We’re working on two separate approaches. The easiest one is an antibody. Antibodies can bind to something that’s only found on a specific cell type. And so that antibody could bind, and it could add some level of specificity. Jennifer Doudna’’s group is working on another one, mimicking how viruses attack cells. She’s making something called envelope delivery vehicles. That takes certain parts of a virus’ targeting system to help specifically target a certain cell type, or a specific tissue type. The problem with using full fledged viruses to deliver CRISPR is that they usually stay in the body forever. Your body recognizes that virus. So if you need to go back for a second treatment, it has to use a different type of virus. And that activity of the virus may persist over a long period of time, which is not great for potentially adverse effects. The nice thing about our approach is that these things are transient. They go in, find where they’re supposed to be, do their edit, and then they go away.

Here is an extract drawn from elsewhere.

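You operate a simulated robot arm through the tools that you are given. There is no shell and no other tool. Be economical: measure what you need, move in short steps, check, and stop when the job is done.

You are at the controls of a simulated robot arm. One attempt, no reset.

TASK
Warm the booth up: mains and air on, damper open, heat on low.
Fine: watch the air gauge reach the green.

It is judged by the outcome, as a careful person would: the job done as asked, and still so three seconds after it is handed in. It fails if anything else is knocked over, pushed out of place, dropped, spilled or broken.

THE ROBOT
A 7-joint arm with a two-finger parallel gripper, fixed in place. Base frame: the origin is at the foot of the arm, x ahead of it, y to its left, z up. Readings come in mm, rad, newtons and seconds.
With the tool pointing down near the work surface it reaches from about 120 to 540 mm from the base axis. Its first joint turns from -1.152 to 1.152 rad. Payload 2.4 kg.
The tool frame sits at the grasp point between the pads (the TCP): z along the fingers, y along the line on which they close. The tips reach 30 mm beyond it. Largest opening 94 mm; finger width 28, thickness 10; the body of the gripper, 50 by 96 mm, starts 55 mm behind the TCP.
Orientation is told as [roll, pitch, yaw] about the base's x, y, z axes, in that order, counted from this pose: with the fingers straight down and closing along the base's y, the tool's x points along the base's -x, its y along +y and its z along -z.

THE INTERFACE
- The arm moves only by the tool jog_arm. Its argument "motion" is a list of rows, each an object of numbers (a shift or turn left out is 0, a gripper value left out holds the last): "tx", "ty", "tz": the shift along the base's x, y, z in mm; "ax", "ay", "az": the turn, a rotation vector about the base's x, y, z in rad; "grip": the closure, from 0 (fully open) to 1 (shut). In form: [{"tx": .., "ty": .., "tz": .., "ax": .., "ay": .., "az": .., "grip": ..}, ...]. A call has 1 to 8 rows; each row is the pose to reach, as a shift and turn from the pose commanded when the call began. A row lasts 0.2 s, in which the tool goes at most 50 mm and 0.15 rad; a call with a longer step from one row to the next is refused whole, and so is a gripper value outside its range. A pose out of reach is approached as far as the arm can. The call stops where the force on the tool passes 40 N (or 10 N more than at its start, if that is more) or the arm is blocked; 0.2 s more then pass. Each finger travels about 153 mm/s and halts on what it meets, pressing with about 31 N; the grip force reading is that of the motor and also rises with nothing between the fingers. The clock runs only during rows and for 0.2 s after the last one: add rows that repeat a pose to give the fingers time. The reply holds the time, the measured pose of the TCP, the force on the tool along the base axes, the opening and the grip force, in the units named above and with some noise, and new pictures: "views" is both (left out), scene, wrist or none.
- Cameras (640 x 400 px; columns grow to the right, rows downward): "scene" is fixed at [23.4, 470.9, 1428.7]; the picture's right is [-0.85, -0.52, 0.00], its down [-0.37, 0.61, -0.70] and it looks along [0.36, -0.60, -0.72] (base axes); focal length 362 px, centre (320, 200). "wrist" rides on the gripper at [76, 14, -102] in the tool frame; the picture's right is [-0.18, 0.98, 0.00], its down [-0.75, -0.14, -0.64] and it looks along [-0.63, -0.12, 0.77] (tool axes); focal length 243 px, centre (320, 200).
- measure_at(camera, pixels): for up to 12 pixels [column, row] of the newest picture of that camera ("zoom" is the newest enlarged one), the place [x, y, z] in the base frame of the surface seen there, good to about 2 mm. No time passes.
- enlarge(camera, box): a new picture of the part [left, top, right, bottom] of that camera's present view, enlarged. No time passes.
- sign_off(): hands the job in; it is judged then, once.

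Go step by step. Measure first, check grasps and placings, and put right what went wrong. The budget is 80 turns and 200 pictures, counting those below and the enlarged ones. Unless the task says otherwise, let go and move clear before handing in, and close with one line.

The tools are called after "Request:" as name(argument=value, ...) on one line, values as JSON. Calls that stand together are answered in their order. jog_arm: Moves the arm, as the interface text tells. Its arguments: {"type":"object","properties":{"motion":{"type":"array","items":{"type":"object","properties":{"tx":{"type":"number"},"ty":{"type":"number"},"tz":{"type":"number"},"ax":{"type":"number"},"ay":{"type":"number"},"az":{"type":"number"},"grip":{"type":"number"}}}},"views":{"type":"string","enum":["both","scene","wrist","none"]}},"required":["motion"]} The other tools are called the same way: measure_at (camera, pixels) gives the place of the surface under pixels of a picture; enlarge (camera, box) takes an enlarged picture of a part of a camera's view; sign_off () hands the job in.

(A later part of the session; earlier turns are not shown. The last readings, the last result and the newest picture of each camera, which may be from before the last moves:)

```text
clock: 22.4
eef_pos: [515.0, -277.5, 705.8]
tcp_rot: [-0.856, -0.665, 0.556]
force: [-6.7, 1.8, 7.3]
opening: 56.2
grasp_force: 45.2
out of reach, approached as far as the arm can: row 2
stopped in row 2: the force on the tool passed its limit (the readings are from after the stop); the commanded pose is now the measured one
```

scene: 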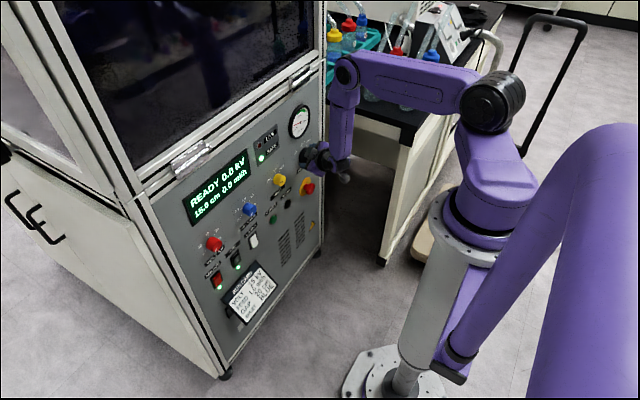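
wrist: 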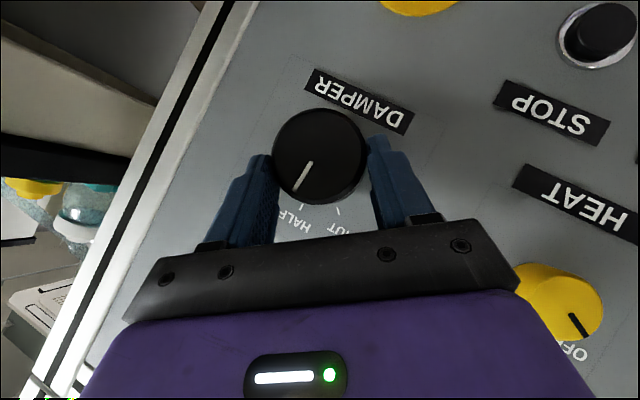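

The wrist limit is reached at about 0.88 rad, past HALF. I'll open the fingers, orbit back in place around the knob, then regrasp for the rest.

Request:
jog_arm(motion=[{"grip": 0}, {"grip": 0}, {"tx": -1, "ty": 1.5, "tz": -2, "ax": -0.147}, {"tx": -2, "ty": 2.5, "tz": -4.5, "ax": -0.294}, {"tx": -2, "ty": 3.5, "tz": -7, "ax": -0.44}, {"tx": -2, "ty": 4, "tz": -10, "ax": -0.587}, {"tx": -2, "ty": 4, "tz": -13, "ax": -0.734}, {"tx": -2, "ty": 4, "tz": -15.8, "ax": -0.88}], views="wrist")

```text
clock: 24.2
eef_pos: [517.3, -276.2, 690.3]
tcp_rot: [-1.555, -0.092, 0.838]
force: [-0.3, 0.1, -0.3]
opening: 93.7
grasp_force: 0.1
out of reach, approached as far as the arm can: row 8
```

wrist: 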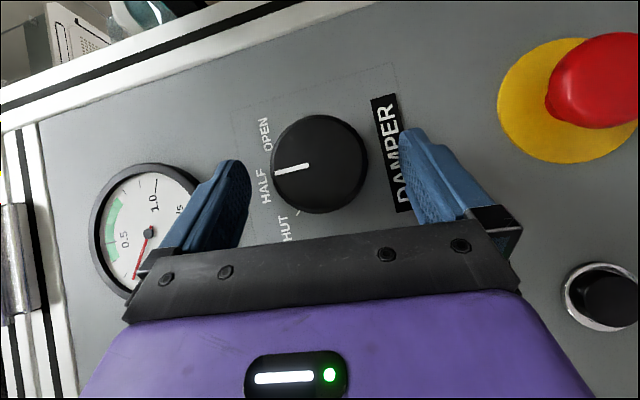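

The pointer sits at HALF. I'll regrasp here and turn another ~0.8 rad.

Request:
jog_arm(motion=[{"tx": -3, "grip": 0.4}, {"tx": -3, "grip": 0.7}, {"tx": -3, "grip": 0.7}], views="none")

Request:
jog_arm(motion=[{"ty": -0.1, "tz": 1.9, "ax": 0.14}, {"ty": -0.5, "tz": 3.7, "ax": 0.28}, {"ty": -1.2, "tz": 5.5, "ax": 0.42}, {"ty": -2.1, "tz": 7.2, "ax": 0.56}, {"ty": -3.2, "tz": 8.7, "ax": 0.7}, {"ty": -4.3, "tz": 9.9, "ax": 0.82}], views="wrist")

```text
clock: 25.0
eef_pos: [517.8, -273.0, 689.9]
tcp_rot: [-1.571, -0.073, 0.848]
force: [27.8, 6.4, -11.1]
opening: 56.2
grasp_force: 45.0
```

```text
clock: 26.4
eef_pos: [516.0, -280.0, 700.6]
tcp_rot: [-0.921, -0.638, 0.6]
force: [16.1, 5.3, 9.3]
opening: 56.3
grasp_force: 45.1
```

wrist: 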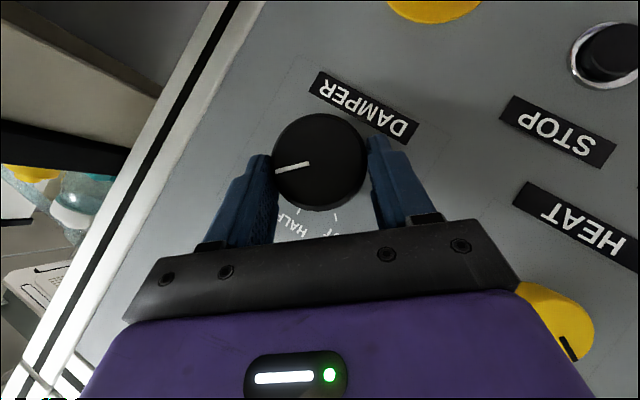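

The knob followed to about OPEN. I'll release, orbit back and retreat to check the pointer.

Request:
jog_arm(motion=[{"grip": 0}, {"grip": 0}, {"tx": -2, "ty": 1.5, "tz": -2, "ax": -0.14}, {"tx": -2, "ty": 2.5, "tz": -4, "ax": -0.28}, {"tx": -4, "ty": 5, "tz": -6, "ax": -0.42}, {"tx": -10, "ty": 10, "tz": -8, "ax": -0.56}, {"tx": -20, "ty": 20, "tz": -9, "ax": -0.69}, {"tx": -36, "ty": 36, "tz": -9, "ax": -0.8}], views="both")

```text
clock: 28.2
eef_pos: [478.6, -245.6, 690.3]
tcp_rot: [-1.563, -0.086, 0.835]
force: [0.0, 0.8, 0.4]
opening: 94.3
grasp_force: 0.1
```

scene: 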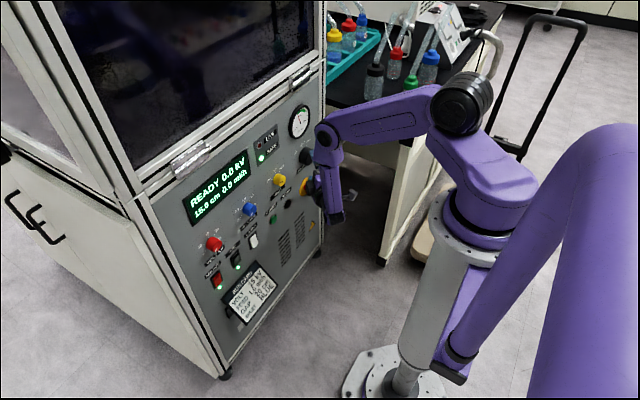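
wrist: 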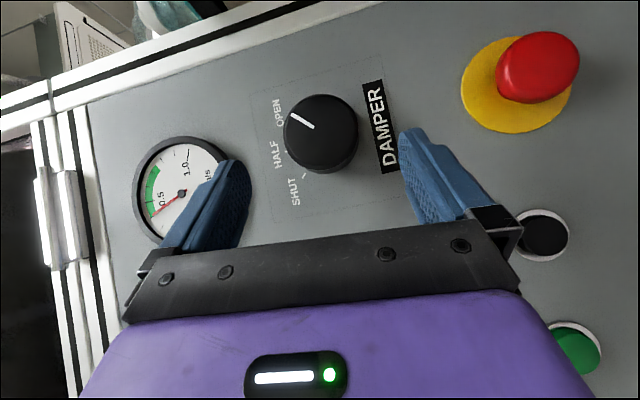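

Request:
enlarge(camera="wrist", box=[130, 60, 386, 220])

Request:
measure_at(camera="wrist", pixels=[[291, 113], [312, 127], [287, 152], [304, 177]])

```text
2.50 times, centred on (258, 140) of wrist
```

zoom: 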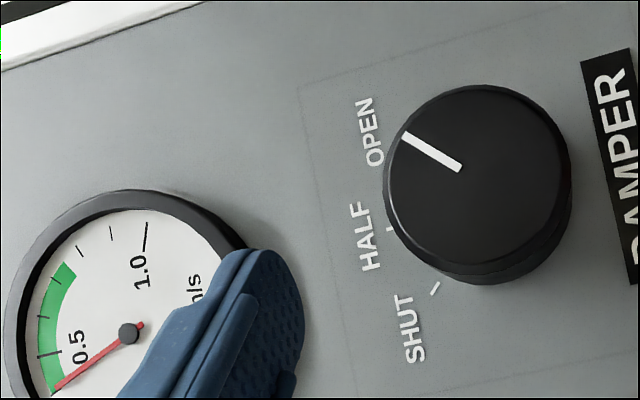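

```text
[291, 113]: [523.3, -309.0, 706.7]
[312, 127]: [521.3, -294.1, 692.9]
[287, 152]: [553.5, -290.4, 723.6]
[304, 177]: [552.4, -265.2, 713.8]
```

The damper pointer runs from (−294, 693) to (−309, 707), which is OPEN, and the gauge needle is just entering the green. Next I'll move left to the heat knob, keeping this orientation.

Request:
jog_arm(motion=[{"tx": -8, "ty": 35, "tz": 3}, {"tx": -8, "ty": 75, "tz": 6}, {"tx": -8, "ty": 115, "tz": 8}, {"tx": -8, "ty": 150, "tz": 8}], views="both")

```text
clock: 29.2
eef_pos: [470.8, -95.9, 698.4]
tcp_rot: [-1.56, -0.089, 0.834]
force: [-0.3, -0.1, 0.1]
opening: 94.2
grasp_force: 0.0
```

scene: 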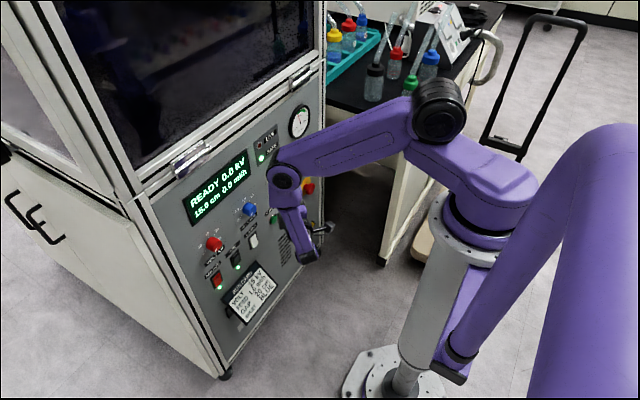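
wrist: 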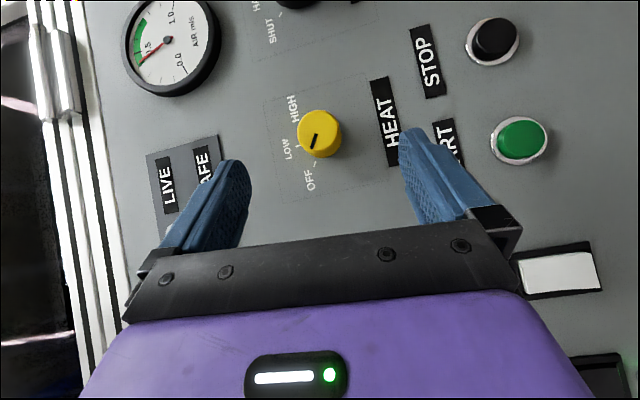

With cancer, you see several different levels here. Right now people are using immune cells, like T cells, and they’re fighting mostly cancers that are found in the blood, because they’re easier. You can edit a blood cell, and put that blood cell back, and it’s already in the blood cells. That’s happening today in clinical trials. In the future, we’ll start trying to go beyond blood cancers to solid tumors. How do you use CRISPR to get into those solid tumors? That is something that is not at all a solved problem right now. The T cells can’t really break into the solid tumors and affect the entire tumor.
We are working now with Alex Marson at University of California, San Francisco, to deliver intravenously to target T cells. You put that treatment into someone’s arm, those molecules find the T cells are able to edit the T cells, and those T cells go and find the cancer cells and treat them. Can we do that right now? No. But that is the strategy. We want to try to minimize the procedure, the number of steps and treatments—make it so we could do this in an outpatient way if possible. The dream would be to do an infusion, and then maybe monitor the patient for a day or two. That has the highest probability of success, because that would be ultimately one dose. You don’t have to take cells out of the body, treat them, then isolate the cells that have been edited, grow those cells up again to high enough numbers, and put them back into the body. That is a multi-step process and might involve weeks in the hospital for a patient.
We are still at the tip of the iceberg of being able to use this technology. It looks like it’s working. The potential is so great.